#### [Data extract]
▬▬▬

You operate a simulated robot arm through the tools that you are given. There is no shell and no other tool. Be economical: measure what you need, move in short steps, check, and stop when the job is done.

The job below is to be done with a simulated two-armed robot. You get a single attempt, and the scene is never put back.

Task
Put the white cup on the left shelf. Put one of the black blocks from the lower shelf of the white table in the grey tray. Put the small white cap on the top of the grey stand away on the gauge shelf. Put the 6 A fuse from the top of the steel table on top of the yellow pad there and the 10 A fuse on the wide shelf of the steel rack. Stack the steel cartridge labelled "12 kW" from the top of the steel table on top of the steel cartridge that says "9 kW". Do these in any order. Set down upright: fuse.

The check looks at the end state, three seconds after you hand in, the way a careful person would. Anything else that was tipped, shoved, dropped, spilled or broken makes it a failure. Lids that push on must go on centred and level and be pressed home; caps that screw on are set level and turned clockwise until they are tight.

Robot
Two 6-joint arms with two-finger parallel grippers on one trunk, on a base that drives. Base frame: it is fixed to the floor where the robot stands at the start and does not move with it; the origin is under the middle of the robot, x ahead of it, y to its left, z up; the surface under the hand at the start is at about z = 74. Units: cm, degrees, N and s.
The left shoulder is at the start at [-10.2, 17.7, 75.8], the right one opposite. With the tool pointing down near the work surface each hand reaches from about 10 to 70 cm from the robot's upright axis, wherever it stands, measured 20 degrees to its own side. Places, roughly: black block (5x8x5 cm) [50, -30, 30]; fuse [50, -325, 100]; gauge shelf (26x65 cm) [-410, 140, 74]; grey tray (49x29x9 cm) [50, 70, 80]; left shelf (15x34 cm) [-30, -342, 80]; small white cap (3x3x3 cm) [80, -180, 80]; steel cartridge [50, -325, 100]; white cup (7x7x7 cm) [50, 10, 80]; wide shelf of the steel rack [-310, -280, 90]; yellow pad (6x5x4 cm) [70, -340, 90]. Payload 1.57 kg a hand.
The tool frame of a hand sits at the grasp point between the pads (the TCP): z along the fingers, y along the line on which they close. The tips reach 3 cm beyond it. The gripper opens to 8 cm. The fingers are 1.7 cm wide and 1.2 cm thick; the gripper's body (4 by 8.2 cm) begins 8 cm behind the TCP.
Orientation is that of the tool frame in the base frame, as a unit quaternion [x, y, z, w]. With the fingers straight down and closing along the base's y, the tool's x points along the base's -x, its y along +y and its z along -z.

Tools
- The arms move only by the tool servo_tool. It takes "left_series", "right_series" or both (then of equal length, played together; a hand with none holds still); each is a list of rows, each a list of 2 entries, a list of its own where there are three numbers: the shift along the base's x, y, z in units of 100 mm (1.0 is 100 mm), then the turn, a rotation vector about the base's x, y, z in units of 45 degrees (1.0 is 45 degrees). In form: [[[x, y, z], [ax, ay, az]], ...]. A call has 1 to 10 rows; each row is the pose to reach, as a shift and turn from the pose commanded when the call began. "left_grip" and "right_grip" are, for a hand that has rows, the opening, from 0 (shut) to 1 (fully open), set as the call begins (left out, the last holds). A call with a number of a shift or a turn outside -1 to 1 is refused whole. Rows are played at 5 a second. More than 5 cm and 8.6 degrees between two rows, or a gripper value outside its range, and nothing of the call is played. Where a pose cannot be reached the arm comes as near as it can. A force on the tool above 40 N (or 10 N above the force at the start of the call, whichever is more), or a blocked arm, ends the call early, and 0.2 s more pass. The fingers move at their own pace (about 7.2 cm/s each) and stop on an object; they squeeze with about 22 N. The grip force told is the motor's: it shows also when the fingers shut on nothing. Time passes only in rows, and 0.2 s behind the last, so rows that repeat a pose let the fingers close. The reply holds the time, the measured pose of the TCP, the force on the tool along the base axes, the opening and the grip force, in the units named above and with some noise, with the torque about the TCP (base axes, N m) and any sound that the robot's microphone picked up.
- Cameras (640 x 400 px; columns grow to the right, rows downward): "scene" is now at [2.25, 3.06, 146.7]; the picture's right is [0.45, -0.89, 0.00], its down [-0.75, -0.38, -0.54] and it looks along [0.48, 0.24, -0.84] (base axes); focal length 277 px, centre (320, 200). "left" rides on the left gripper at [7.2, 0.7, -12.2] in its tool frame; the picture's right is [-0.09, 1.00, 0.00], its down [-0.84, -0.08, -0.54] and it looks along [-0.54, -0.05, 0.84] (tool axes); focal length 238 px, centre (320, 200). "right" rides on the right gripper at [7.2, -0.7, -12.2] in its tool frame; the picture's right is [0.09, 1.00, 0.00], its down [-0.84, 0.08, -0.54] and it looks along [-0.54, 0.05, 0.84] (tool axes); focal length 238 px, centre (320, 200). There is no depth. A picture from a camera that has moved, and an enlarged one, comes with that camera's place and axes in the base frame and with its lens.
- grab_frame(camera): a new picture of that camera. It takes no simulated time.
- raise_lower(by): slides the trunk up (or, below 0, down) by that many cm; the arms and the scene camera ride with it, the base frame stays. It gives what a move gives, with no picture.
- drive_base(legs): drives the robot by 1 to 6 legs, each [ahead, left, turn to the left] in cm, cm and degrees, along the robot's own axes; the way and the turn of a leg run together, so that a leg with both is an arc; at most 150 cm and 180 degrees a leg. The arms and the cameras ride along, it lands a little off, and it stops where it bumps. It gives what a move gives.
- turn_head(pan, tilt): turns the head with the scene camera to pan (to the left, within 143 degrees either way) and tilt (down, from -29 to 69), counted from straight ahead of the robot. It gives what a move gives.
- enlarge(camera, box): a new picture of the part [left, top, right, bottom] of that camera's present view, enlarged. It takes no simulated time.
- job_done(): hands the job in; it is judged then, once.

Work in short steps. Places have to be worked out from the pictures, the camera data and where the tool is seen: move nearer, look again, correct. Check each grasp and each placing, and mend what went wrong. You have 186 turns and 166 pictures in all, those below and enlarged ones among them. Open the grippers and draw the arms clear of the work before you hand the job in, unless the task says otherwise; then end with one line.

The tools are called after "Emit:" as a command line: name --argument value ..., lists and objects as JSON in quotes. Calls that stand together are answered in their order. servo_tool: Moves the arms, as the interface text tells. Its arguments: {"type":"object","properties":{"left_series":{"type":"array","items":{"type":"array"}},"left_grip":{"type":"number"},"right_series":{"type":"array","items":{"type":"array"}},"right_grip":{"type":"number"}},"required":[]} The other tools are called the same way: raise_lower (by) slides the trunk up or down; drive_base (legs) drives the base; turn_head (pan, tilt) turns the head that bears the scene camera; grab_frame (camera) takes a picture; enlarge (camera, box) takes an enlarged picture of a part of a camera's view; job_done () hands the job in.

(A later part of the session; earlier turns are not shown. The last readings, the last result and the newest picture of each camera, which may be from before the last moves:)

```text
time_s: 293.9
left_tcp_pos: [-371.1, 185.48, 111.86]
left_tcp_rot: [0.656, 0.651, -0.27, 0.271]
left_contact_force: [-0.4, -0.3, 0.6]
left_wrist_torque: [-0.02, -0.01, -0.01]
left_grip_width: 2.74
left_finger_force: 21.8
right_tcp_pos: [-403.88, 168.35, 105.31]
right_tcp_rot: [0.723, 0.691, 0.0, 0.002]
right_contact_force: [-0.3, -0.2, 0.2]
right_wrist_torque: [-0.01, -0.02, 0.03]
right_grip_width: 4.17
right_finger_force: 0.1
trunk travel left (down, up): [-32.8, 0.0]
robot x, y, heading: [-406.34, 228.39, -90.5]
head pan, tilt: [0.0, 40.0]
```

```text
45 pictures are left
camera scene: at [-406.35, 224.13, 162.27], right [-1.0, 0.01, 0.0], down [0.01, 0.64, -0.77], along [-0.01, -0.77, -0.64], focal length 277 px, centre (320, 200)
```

▬▬▬

#### [Text extract]
FEATURES Sumac’s “The Healer” Is Peak Avant-Garde Metal By J. Bennett · June 24, 2024
Photo by Paulo Gonzales

“I think I’ve always wanted to be challenged as a musician, and it’s much more challenging for me to have to constantly reevaluate what a song is,” says Sumac guitarist and vocalist Aaron Turner. “That’s ultimately more gratifying than knowing exactly what’s coming next.”

Improvisation plays a major role in Sumac, the sludgy, avant-garde metal band Turner plays in with bassist Brian Cook and drummer Nick Yacyshyn. What started in 2014 as a Pacific Northwest supergroup featuring members of Isis, Old Man Gloom (Turner), Russian Circles, Botch (Cook), and Baptists (Yacyshyn) has since become one of the most formidable and truly crushing bands in the heavy music underground. Over the last decade, Sumac built an impressive catalog based on long compositions, beefy riffs, jazz-like improvisation, and lyrical themes that offer a humanistic foil to the standard metal triumvirate of death, violence, and Satanism.

▬▬▬

#### [Problem A]
Show the exact text of the text extract starting from "Improvisation plays a" and stopping at the end of "violence, and Satanism.".
#### [Problem B]
I need the text extract continued from the place where it stops.

#### [Task result A]
Improvisation plays a major role in Sumac, the sludgy, avant-garde metal band Turner plays in with bassist Brian Cook and drummer Nick Yacyshyn. What started in 2014 as a Pacific Northwest supergroup featuring members of Isis, Old Man Gloom (Turner), Russian Circles, Botch (Cook), and Baptists (Yacyshyn) has since become one of the most formidable and truly crushing bands in the heavy music underground. Over the last decade, Sumac built an impressive catalog based on long compositions, beefy riffs, jazz-like improvisation, and lyrical themes that offer a humanistic foil to the standard metal triumvirate of death, violence, and Satanism.

#### [Task result B]
Sumac’s fifth album, The Healer, is the apotheosis of their trajectory thus far. Comprised of four songs clocking in at a total of an hour and 16 minutes, it contains some of the most bruising, challenging, and lyrically uplifting music you’ll hear this year—or any year. Below, we spoke with Turner about The Healer, subverting the subversive, and Sumac’s upcoming appearance at the Vancouver International Jazz Festival.


Why did you decide to call this album The Healer?

In a way, I see this record tied into the last two full-lengths as sort of a loosely correlating trilogy. Some very specific things happened with the first record in that pseudo-trilogy, [Sumac’s 2018 album] Love in Shadow. A lot of it starts with my career as a heavy music musician to begin with. I’ve always been interested in subverting what is already a subversive art form, and so much metal music revolves around themes of destruction and violence and warfare and prurience and perversion and Satanism and all that shit. And while I’m interested in the dark side of existence, and that’s part of what drew me to metal in the first place, the redundancy of that subject matter and what I felt it was contributing to the world—or rather not contributing to the world—became more and more apparent to me. So, I wanted to take the subject matter that I was working with as a lyricist and a band director in a different direction.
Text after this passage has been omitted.